* [Given exercise 1]: In the page extract, find "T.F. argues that" and reproduce everything up to and including "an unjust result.".

====== Page extract

T.F. argues that not all forms of corporal punishment constitute endangering the welfare of a child, and therefore, the judge should have explained to the jury "that only excessive corporal punishment that unreasonably inflicts harm on a child constitutes endangerment." T.F. acknowledges that the model jury charge for endangering the welfare of a child does not contain an explanation of the difference between reasonable and excessive corporal punishment, but submits that this case required the judge to do so. T.F. concludes that we approved such a jury charge in State v. T.C., 347 N.J. Super. 219 (App. Div. 2002), certif. denied, 177 N.J. 222 (2003), and that the judge's failure to provide such instructions was clearly capable of producing an unjust result.
T.F. further argues that the State's evidence was not overwhelming. She claims that defendants admitted to physically disciplining their son, but denied the child's abuse allegations. T.F. concludes that the jury could have rejected the allegations of abuse and found that defendants' actions constituted corporal punishment; therefore, the judge should have explained "that only excessive corporal punishment that unreasonably inflicts harm on a child constitutes endangerment[.]"

============

* [Given exercise 2]: Of the material below, the lines to be retyped are those from the line containing "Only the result" through the line containing "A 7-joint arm", inclusive; reproduce them exactly.

====== Recorded information

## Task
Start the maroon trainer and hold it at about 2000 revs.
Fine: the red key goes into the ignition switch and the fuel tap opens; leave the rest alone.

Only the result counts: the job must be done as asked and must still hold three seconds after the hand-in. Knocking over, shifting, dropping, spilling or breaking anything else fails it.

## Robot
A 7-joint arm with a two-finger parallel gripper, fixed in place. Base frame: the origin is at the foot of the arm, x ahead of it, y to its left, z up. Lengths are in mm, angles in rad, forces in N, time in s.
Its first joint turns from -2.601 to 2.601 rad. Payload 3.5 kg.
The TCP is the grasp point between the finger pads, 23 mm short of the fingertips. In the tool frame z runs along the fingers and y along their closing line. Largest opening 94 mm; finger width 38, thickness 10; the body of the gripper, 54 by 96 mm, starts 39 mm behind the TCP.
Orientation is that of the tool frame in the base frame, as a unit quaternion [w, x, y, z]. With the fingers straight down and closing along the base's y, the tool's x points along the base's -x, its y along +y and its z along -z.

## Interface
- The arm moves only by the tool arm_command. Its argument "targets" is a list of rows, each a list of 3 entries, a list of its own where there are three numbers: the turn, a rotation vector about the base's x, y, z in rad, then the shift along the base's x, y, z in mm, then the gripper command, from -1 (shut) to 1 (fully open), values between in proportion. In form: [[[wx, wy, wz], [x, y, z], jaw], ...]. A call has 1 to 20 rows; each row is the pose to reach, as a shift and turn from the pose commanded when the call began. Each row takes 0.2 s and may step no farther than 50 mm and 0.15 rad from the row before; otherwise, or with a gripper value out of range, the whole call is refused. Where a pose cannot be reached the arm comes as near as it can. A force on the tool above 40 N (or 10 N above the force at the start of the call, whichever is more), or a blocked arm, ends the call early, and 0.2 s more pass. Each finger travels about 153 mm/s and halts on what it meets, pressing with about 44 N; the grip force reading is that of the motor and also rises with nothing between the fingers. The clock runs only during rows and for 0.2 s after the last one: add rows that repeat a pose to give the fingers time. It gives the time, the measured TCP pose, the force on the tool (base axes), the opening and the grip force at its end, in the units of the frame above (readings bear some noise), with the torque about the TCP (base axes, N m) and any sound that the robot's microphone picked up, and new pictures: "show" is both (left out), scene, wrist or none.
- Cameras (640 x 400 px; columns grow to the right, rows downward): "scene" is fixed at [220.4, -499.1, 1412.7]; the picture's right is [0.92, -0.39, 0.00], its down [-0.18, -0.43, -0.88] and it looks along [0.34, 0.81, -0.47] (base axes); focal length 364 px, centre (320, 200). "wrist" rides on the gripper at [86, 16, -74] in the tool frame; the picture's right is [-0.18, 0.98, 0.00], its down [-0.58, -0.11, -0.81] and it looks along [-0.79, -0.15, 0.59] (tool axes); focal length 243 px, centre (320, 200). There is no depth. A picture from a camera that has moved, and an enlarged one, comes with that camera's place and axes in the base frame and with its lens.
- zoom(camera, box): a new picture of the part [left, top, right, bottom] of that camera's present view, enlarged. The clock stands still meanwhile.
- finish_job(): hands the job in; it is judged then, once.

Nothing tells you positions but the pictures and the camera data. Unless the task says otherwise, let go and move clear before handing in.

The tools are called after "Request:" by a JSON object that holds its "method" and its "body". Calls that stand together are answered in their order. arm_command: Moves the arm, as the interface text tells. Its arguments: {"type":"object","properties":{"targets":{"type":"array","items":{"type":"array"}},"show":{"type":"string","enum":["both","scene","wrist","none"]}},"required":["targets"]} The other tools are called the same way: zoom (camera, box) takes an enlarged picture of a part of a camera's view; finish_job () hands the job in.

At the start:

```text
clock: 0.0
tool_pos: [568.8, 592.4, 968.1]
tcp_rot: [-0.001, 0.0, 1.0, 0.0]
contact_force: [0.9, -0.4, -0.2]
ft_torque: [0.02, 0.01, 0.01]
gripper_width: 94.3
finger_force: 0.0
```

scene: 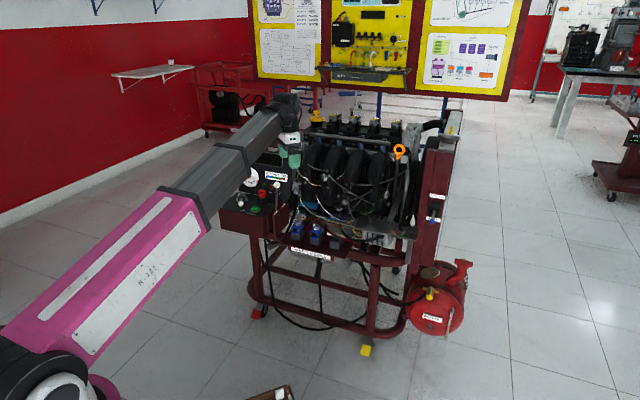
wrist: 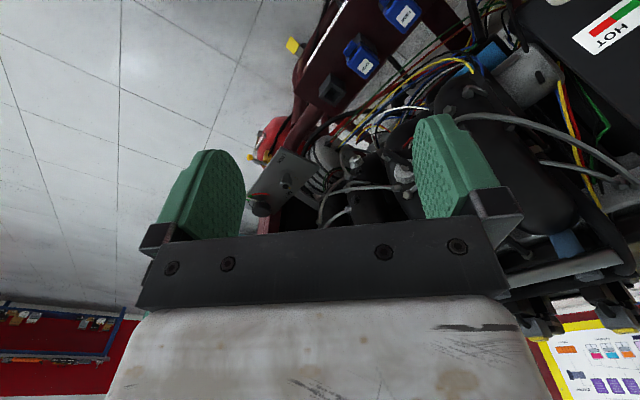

============

* [Final answer 1]:
T.F. argues that not all forms of corporal punishment constitute endangering the welfare of a child, and therefore, the judge should have explained to the jury "that only excessive corporal punishment that unreasonably inflicts harm on a child constitutes endangerment." T.F. acknowledges that the model jury charge for endangering the welfare of a child does not contain an explanation of the difference between reasonable and excessive corporal punishment, but submits that this case required the judge to do so. T.F. concludes that we approved such a jury charge in State v. T.C., 347 N.J. Super. 219 (App. Div. 2002), certif. denied, 177 N.J. 222 (2003), and that the judge's failure to provide such instructions was clearly capable of producing an unjust result.

* [Final answer 2]:
Only the result counts: the job must be done as asked and must still hold three seconds after the hand-in. Knocking over, shifting, dropping, spilling or breaking anything else fails it.

## Robot
A 7-joint arm with a two-finger parallel gripper, fixed in place. Base frame: the origin is at the foot of the arm, x ahead of it, y to its left, z up. Lengths are in mm, angles in rad, forces in N, time in s.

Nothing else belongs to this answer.